Review: The Bitter Tears of Petra von Kant
A harrowing exploration of love and pain
Walking into Pembroke New Cellars feels like intruding onto the set itself: two armchairs so close the audience can practically touch them, a little behind them a large bed with our titular character sprawled across it, framed by a typewriter on one side and bottles of alcohol on the other, the background adorned with clothes hung in an overlapping parade of colour.
This production makes use of the intimacy, drawing us into the claustrophobic world of Petra von Kant (Rosy Sida), a 35-year-old fashion designer in 1970s Germany – wealthy, self-absorbed, sadistic, and convinced she knows what love is supposed to be. Enter Karin (Eleanor Watson), a 23-year-old doe-eyed beauty who instantly leaves Petra speechless. Within a day, Petra has become completely infatuated and offers to let Karin live with her while she teaches her to be a model.
Sida perfectly captures Petra as she devolves from imperious, self-assured monologues supported by haughty body language into hysteria: shaking, screaming, smashing china and crying into her gin. Watson also nails Karin’s initial youthful timidity, only to slowly reveal the many layers to the character’s personality and past, sometimes using as little as a glance. As she becomes callous and predatory, Petra matches her with possessiveness and wild attempts at emotional manipulation.
The silence of the play adds to the oppressive atmosphere, allowing the cast to convey both subtle and chaotic emotions with a gut punch. Moments of rising tension are punctuated by Marlene (Claire Chung) hammering away on the typewriter. When music does enter the scene, it is because Petra has put on a record – first so that she herself can dance, slowly swaying to the sensual music, and later so she can agonisingly watch Karin do the same.
Above all, Sida’s chemistry with the rest of the cast is what sells the narrative. Petra’s maid Marlene is a constant silent and stoic presence, drawing out Petra’s cruellest inclinations and conveying a kind of dark, subservient devotion. Where Petra risks slipping into eye-roll inducing melodrama, her cousin Sidonie (Inge-Vera Lipsius), daughter Gabriele (Georgina Deri), and mother Valerie (Amy Toledano) all provide excellent grounding for her very real and heart-wrenching crisis to unfold. Petra’s final conversation with her mother is tender, as the latter guides her daughter towards finally understanding herself and what it means to truly love someone.

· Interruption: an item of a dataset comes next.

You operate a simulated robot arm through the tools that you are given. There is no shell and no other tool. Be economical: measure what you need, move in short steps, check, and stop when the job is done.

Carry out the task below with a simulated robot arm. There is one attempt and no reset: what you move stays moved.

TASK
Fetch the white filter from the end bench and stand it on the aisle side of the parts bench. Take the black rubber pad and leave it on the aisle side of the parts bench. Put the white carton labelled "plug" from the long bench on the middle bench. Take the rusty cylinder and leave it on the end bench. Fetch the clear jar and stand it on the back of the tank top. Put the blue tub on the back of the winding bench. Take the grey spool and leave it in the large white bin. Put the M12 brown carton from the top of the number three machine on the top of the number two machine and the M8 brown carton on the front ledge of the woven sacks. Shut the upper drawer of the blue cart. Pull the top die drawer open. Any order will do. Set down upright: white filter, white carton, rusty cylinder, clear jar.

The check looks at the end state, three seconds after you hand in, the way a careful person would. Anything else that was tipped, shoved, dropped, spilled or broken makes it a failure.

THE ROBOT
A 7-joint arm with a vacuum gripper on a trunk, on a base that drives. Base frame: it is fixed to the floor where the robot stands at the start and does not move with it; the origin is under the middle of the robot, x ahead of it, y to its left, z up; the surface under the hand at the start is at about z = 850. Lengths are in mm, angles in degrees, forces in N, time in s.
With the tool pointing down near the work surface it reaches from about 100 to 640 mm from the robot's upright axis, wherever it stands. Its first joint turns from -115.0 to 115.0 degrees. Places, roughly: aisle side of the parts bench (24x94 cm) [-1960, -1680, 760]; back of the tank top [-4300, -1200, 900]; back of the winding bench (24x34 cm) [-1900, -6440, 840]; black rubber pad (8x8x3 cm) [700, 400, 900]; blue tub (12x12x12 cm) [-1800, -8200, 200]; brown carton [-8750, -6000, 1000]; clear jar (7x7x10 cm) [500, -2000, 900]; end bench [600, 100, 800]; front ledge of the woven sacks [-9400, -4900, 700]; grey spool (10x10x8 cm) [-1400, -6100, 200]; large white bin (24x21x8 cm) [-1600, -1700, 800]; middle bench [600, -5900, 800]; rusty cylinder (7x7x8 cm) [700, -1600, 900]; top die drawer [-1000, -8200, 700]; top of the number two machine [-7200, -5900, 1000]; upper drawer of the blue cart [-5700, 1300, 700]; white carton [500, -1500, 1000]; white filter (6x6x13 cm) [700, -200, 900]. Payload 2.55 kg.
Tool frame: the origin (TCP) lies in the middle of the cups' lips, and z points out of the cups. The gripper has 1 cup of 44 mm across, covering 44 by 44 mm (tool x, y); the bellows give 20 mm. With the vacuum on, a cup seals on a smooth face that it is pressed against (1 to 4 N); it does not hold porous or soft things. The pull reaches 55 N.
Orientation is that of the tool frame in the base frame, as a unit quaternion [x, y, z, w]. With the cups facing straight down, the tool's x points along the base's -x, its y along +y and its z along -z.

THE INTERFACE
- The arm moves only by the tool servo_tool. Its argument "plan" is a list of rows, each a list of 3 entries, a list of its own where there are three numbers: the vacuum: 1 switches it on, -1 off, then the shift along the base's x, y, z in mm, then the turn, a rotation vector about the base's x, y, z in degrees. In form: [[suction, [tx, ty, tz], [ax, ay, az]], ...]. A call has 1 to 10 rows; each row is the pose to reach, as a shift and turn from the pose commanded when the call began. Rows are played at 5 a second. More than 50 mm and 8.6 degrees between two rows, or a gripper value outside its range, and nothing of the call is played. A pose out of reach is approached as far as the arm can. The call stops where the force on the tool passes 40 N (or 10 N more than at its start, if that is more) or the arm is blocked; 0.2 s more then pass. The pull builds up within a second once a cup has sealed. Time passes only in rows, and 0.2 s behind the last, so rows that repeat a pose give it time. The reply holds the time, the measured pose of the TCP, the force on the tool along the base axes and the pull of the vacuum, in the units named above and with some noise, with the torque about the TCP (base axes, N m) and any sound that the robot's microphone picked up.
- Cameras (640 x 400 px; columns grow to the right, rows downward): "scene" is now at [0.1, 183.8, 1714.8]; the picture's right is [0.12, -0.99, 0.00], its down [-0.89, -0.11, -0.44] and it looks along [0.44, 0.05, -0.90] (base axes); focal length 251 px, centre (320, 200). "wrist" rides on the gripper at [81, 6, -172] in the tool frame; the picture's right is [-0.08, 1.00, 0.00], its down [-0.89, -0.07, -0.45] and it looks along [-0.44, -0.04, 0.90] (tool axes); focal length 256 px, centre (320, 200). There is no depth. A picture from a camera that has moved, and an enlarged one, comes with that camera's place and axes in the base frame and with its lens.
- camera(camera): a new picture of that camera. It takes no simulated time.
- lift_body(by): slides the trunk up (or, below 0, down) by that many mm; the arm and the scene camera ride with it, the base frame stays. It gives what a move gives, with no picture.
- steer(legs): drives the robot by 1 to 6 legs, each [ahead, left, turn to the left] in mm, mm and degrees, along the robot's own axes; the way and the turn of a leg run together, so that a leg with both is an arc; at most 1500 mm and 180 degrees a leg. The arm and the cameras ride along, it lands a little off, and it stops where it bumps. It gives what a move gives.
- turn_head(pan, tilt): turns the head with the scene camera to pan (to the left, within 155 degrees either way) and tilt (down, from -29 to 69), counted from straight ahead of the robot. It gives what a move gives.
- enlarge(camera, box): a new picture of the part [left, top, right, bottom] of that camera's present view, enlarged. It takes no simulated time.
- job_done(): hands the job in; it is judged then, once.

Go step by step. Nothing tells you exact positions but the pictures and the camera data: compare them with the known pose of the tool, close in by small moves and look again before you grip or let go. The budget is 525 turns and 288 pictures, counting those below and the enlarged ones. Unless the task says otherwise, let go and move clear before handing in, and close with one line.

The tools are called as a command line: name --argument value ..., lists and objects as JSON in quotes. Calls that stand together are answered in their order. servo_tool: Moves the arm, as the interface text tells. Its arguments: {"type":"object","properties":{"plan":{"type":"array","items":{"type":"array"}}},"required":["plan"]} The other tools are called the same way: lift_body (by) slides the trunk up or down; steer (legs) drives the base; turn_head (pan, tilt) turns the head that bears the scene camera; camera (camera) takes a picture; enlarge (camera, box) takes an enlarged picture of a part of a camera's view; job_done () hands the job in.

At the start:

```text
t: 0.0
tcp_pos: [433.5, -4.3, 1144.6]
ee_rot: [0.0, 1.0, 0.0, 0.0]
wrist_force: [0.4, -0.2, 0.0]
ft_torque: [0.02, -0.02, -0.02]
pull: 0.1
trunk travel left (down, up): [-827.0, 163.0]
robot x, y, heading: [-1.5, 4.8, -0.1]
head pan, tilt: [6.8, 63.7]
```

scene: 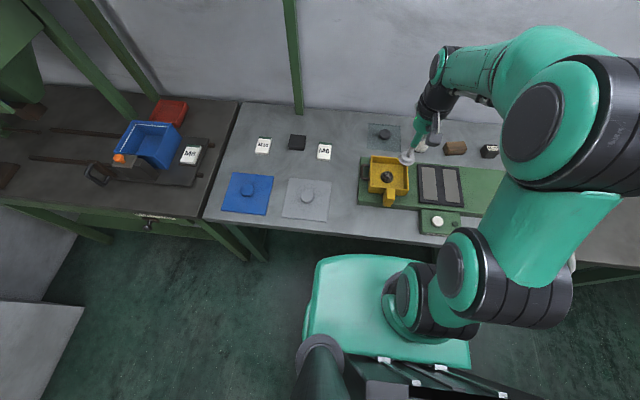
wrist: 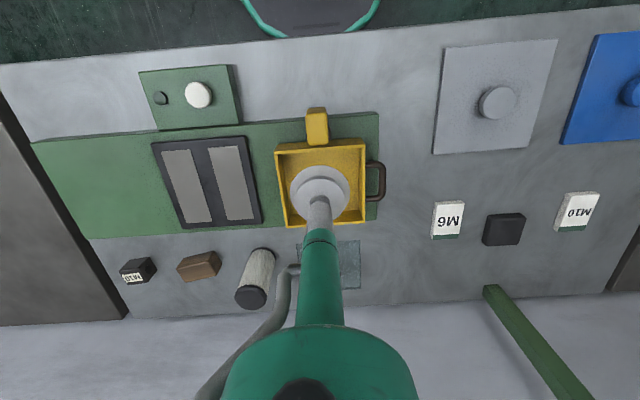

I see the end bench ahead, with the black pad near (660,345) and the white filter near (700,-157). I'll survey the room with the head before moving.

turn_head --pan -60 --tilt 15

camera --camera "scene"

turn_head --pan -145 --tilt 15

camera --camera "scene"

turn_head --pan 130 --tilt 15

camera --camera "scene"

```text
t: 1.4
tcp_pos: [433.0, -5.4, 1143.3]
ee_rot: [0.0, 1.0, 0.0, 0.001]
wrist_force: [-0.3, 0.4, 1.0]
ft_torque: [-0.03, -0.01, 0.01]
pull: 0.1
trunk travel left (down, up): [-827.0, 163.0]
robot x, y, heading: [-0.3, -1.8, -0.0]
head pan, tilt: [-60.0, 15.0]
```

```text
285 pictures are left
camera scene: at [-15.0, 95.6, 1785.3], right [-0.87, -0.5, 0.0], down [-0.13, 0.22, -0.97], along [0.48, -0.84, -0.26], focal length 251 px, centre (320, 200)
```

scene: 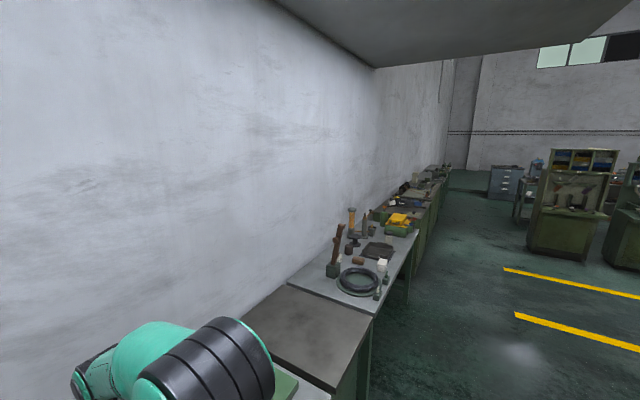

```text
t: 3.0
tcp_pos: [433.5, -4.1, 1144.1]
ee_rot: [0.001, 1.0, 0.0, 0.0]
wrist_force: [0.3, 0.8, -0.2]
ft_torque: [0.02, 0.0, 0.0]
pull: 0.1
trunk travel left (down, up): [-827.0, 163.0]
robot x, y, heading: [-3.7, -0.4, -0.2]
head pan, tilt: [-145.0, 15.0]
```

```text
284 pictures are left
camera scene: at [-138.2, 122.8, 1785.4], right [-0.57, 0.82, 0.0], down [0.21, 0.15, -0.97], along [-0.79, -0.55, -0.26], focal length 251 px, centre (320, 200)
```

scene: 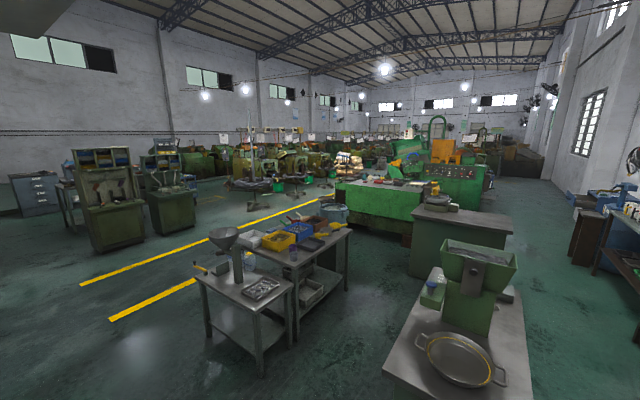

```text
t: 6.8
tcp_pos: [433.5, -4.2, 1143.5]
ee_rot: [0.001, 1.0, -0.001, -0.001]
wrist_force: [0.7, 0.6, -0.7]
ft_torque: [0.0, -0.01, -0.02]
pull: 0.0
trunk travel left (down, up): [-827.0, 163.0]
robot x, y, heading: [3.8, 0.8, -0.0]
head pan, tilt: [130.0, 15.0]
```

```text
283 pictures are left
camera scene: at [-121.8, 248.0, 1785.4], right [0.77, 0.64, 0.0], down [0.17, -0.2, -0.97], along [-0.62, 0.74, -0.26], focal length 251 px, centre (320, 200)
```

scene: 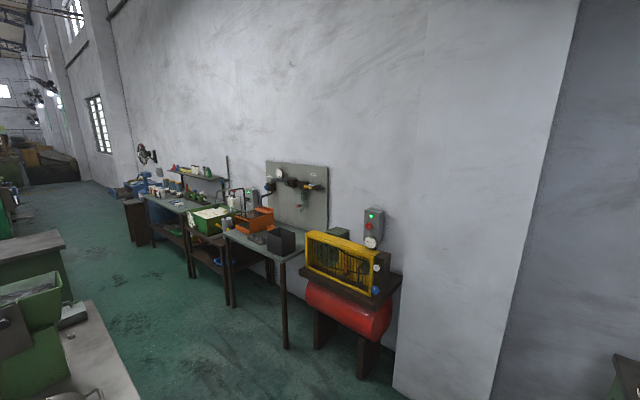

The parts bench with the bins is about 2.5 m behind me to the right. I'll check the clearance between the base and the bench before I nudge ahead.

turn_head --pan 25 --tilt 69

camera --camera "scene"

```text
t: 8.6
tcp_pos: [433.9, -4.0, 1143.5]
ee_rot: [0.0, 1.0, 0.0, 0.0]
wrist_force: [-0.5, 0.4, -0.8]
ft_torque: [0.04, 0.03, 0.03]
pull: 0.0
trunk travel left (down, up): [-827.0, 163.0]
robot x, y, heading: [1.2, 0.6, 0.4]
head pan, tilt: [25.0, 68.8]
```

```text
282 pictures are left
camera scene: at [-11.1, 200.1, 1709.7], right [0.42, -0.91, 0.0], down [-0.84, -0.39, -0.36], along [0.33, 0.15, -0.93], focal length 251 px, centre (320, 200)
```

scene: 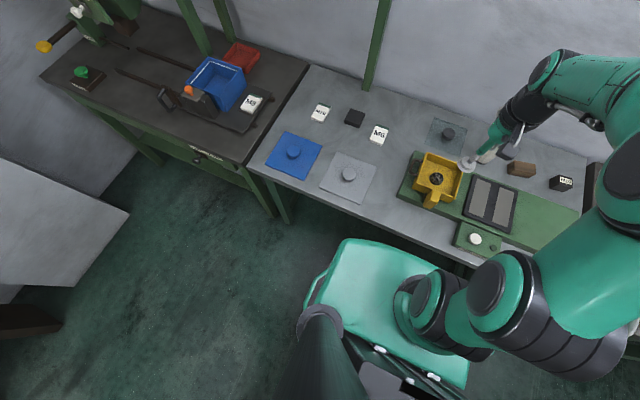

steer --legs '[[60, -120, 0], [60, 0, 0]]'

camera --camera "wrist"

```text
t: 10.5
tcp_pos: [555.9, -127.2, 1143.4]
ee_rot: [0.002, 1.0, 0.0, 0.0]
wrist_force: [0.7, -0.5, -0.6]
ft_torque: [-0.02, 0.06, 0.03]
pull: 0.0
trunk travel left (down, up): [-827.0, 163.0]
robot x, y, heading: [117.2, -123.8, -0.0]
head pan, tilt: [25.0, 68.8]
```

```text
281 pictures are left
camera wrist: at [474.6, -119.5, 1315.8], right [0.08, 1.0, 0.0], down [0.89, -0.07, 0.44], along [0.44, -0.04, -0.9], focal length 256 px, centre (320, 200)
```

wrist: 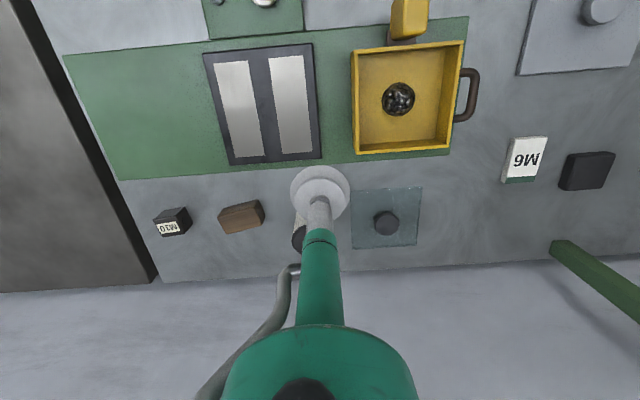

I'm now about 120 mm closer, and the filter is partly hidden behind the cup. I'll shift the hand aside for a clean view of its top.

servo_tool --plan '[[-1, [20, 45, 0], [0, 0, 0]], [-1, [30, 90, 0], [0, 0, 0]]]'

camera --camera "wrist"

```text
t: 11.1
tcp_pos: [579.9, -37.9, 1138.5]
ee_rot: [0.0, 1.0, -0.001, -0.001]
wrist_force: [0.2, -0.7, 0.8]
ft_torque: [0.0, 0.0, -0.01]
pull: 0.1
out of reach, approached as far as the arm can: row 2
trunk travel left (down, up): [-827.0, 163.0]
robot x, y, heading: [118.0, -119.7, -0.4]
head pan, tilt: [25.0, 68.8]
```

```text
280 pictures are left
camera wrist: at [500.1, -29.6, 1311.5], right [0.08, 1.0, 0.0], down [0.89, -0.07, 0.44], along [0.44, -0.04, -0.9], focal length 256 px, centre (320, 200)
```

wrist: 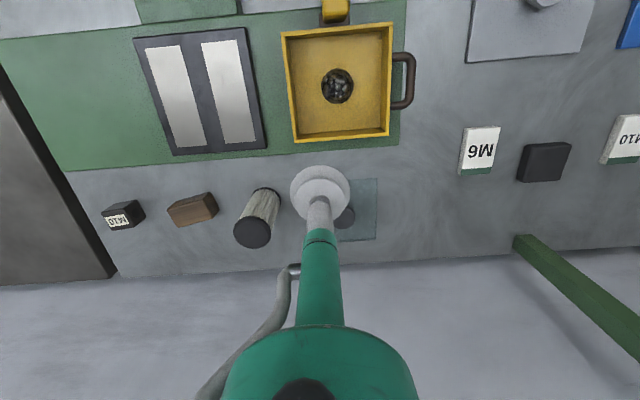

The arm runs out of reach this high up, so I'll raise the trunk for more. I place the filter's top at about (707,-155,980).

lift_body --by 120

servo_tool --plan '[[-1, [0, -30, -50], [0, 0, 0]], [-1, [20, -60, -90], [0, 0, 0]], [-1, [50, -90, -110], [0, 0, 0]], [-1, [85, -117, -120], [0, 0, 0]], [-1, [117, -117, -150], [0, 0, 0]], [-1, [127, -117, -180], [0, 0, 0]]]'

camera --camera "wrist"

The Bitter Tears of Petra von Kant seems small-scale with its single setting and minimal cast, but the emotions and themes it addresses are certainly not. This production of Rainer Werner Fassbinder is a play about sadness, pain, loss, heartbreak, and how to love is fresh, engaging. It is one that director Sam Warren Miell should be proud of.
Come see it for a taste of what Cambridge’s female acting talent and queer theatre scene have to offer.
4/5 stars.
The Bitter Tears of Petra von Kant is on at Pembroke New Cellars until Thursday, November 22nd. Tickets are £6-£8.